BEGIN Reading text

The International Monetary Fund (IMF) on Tuesday, has said that Nigeria’s economic growth currently at 0.55 per cent (year-on-year) would remain fragile at 0.8 per cent by end of this year, just as the nation’s foreign exchange market as at close of yesterday trading remained stable in both the official and unofficial markets.
The recent economy report from the National Bureau of Statistic (NBS), showed that Nigeria’s economy exited from its worst recession in 29 years recently, with Gross Domestic Product (GDP) growth rate for the second quarter (Q2) 2017 grew by 0.55 per cent (year-on-year), representing 2.04 per cent higher than the rate recorded in the corresponding quarter of 2016.
The IMF which just released its World Economic Outlook report in Washington said that the growth though helped by prospects of strong oil output as well as increasing activities in the agricultural sector.
The IMF also said that the Nigeria’s economy will grow faster than South Africa’s in 2017. This is a reverse from the fund’s earlier projection in July that South Africa’s economy will grow by 1 per cent in 2017; while Nigeria will experience a 0.8 per cent economic expansion.
Speaking on Tuesday during the unveiling of the World Economic Outlook report at the organisation’s headquarters in Washington, Maurice Obstfeld, IMF’s chief economist, said rising political uncertainty has reduced consumer and business confidence in South Africa.
Nigeria is expected to emerge from the 2016 recession caused by low oil prices and the disruption of oil production. Growth in 2017 is projected at 0.8 per cent, owing to recovering oil production and ongoing strength in the agricultural sector.
“However, concerns about policy implementation, market segmentation in a foreign exchange market that remains dependent on central bank interventions (despite steps to liberalise the foreign exchange market) and banking system fragilities are expected to weigh on activities in the medium term.”
Meanwhile, the Nigerian currency, Naira, on Tuesday, remained steadied at 363 to the dollar but appreciated further against the Pound sterling from 478 traded on Monday to close at 425 at the yesterday trading.
But at the interbank forex market, the Naira extended its gains to close at 305.10 against 305.60 traded the previous day, representing growth of 0.16 per cent.
On the other hand, the Naira, at the parallel market otherwise referred as the unofficial forex market, relapsed against the Euro to close at 425 compared to 422 traded on the first trading of the week. Even though it gained against the pound sterling and was seen unchanged over the US Dollar.

END Reading text

__Written request A__: Starting at the line that has "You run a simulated" and stopping after the line that has "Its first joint", reproduce the listing below exactly; omit everything else.

BEGIN Information shown

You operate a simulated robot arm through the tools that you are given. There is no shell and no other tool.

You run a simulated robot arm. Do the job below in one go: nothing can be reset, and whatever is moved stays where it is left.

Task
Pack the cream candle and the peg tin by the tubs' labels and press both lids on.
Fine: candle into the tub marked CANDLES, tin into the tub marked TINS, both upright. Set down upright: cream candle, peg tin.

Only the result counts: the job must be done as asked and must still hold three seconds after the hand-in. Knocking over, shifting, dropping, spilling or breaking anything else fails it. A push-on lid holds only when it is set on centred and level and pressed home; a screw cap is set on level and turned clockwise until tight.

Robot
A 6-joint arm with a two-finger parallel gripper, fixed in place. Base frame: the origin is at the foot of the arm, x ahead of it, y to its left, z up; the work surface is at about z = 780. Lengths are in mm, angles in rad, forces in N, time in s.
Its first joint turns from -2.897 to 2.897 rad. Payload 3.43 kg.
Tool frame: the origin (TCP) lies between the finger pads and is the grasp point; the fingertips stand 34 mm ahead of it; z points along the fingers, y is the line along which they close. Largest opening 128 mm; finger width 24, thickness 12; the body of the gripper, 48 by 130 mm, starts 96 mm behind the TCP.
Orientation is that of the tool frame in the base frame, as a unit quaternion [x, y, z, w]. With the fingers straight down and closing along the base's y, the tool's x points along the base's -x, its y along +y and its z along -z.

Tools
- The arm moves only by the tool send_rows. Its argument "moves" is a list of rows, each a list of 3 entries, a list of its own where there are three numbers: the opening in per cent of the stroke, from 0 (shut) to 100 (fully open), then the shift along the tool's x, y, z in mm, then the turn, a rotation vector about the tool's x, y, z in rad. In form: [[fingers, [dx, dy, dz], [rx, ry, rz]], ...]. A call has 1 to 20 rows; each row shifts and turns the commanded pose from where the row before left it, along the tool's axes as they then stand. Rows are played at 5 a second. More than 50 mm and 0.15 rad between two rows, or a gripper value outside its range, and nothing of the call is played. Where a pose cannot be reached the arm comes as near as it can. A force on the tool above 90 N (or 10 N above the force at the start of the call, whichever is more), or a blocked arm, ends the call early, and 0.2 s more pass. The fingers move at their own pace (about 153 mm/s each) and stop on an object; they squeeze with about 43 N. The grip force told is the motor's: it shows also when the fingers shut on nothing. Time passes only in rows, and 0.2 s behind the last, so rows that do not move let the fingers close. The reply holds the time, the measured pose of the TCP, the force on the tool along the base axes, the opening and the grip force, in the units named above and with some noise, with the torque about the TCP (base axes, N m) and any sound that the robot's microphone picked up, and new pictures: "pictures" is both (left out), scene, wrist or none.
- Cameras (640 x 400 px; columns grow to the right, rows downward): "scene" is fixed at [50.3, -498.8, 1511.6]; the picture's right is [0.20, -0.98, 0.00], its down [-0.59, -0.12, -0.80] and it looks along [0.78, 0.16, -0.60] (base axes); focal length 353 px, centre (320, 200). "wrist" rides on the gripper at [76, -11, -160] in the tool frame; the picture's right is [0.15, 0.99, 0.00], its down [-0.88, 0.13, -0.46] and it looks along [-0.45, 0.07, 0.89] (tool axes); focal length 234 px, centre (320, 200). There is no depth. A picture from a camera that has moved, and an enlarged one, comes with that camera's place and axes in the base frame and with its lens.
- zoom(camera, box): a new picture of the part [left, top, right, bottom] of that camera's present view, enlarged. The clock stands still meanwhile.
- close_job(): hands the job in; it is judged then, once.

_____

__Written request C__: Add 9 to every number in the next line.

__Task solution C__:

END Information shown

__Written request B__: Retype the section of the reading text that opens with "But at the interbank" and closes with "0.16 per cent.".

__Task solution A__:
You run a simulated robot arm. Do the job below in one go: nothing can be reset, and whatever is moved stays where it is left.

Task
Pack the cream candle and the peg tin by the tubs' labels and press both lids on.
Fine: candle into the tub marked CANDLES, tin into the tub marked TINS, both upright. Set down upright: cream candle, peg tin.

Only the result counts: the job must be done as asked and must still hold three seconds after the hand-in. Knocking over, shifting, dropping, spilling or breaking anything else fails it. A push-on lid holds only when it is set on centred and level and pressed home; a screw cap is set on level and turned clockwise until tight.

Robot
A 6-joint arm with a two-finger parallel gripper, fixed in place. Base frame: the origin is at the foot of the arm, x ahead of it, y to its left, z up; the work surface is at about z = 780. Lengths are in mm, angles in rad, forces in N, time in s.
Its first joint turns from -2.897 to 2.897 rad. Payload 3.43 kg.

__Task solution B__:
But at the interbank forex market, the Naira extended its gains to close at 305.10 against 305.60 traded the previous day, representing growth of 0.16 per cent.